According to an embodiment of the invention, the piston assembly 10 can be utilized in a gas spring. An embodiment of the invention comprises an electric pallet jack comprising a gas spring comprising the piston assembly 10. The pallet jack includes an arm that is used by the operator to steer the pallet jack. A gas spring comprising the piston assembly 10 is connected to the pallet jack arm and returns the arm to the fully upright position. The arm of the jack can be attached to the end fitting 31 of piston assembly 10, and the sensor ECU can be operatively connected to the jack arm. The position sensor 20 detects the position of the jack arm. The position of the arm controls the speed and direction of the jack. The further the arm is pushed from neutral, the faster the pallet jack moves. The position sensor 20 can replace the position sensitive throttle switch that is used to vary the speed and direction of the pallet jack in prior art pallet jacks.

A piston assembly according to another embodiment of the invention is illustrated in FIG. 2 and shown generally at reference numeral 10′. The assembly 10′ comprises the same structural features of the above-described piston assembly 10, and also includes a mechanical spring 40 operatively connected to the rod 12. The spring 40 can be connected to the rod 12 via mounting members, such as a pair of e-clips 41, 42. The piston assembly 10′ can be used with a self-centering damping apparatus such as is described in International Publication No. WO2020/01853, which is incorporated herein by reference. According to an embodiment of the invention, the piston assembly 10′can be used in a self-centering damper with a solar tracking device, such as the solar tracking devices described in U.S. Pat. Nos. 10,648,528 and 9,995,506, which are incorporated herein by reference.

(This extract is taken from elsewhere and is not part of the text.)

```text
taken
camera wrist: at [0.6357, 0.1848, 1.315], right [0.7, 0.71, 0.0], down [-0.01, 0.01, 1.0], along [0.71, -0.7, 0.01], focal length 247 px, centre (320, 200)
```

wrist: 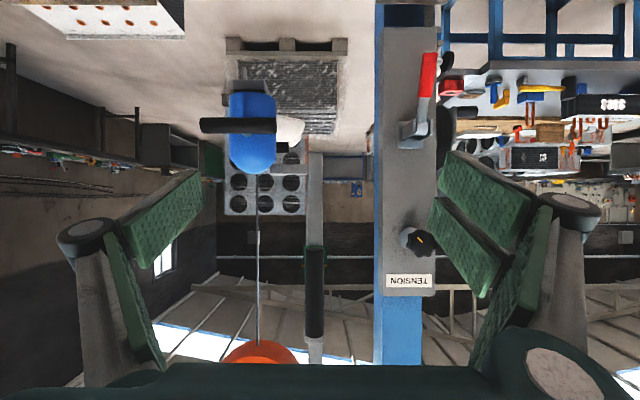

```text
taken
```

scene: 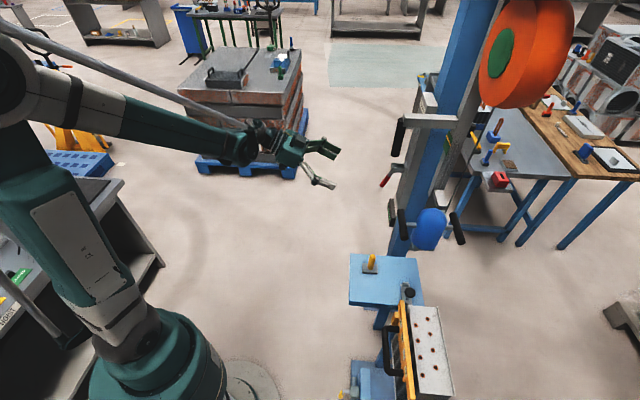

According to an embodiment of the invention, the piston assembly 10′ can be used in devices in which a mechanical system or hydraulic system is being replaced by a drive-by-wire system, such as when a gas engine powered zero-turn riding (“ZTR”lawn mower is converted to an electrical motor driven device. The dampening force or output force can simulate the feel of the mechanical system. Other uses for the piston assembly 10′ include electrification for skid steer or agricultural equipment.

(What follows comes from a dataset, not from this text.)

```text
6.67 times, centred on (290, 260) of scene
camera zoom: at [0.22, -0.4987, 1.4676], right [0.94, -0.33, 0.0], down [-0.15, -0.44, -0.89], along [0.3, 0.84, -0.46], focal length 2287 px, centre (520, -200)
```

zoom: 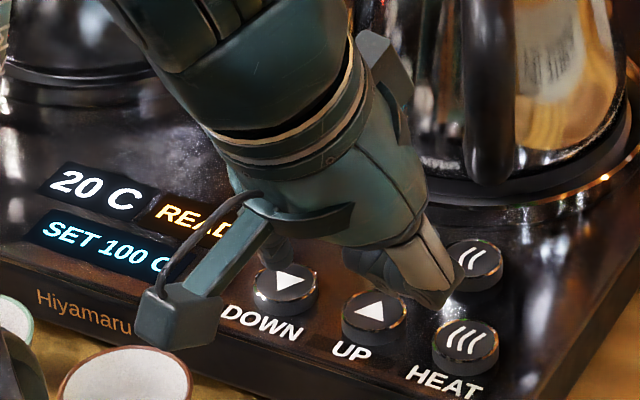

According to another embodiment of the invention, the piston assembly 10′ can be used with self-centering dampers in zero-turn riding (“ZTR”) lawn mowers having hydrostatic drive transmissions. An embodiment of the invention comprises an electric motor driven ZTR lawn mower comprising a pair of dampers, wherein each damper comprises the piston assembly 10′. Each damper is operatively connected to one of the steering levers of the mower to provide resistance to quick movements of the levers. The end fitting 31 of each damper can be attached to a lever of the mower. The ECU of the position sensor 20 is operatively connected to a drive motor of the mower. The piston rod 12 moves in unison with the steering lever. The position sensor 20 collects data regarding the position of the piston rod 12 and the steering lever. The sensor ECU uses the data to determine an optimum speed and direction to rotate the drive wheels and transmits optimum speed/direction instructions to the drive motor which rotates the drive wheels in accordance with the instructions. This helps the electric motor driven mower have the same feel as mowers having hydro static drive motors powered by internal combustion engines.

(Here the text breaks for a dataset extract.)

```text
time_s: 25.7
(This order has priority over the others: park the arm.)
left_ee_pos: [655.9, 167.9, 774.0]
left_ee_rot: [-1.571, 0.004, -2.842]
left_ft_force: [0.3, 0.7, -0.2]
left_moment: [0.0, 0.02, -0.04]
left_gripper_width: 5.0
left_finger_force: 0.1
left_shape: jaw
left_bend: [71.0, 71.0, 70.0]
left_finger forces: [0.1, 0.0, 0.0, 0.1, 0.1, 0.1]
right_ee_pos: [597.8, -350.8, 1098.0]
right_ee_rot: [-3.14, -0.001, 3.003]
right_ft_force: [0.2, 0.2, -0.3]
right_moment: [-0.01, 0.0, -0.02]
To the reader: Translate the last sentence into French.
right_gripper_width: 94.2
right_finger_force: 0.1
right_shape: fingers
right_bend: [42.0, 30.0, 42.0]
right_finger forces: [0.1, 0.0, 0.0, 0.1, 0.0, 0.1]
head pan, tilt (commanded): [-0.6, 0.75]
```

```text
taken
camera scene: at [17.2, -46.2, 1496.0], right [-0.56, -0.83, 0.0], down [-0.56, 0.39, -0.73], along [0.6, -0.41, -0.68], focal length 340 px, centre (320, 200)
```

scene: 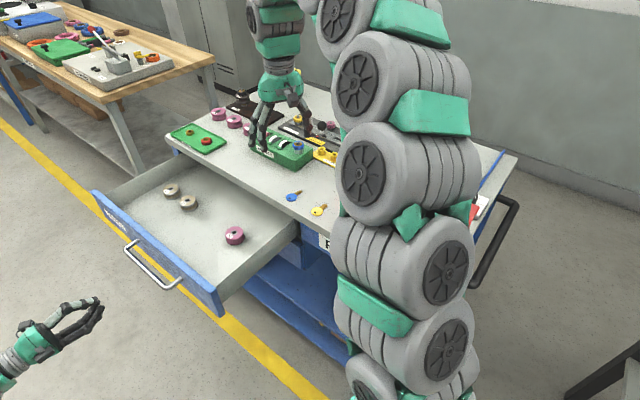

Piston assemblies and methods of using same are described above. Various changes can be made to the invention without departing from its scope. The above description of various embodiments of the invention are provided for the purpose of illustration only and not limitation—the invention being defined by the claims and equivalents thereof.

Claims

1. An electric motor driven zero-turn riding lawn mower comprising: (a) at least one steering lever operatively connected to at least one drive wheel operatively connected to a drive motor;(b) at least one damping apparatus operatively connected to the at least one steering lever and comprising: (i) a piston rod partially positioned within a rod housing and adapted for sliding movement within the housing; and(ii) a linear position sensing apparatus comprising a position sensor connected to the piston rod whereby the sensor moves with the piston rod, the linear position sensing apparatus further comprising a beacon contained within the rod housing and a computing device operatively connected to the position sensor and the drive motor, wherein the position sensor collects data regarding a position of the beacon relative to the sensor, and the computing device uses the data to determine an optimum speed and direction to rotate the at least one drive wheel and transmits instructions to the drive motor to rotate the at least one drive wheel at the optimum speed and direction.

2. The electric motor driven zero-turn riding lawn mower according to claim 1, wherein the position sensor comprises a waveguide sensor.

3. The electric motor driven zero-turn riding lawn mower according to claim 1, wherein the beacon comprises a magnet.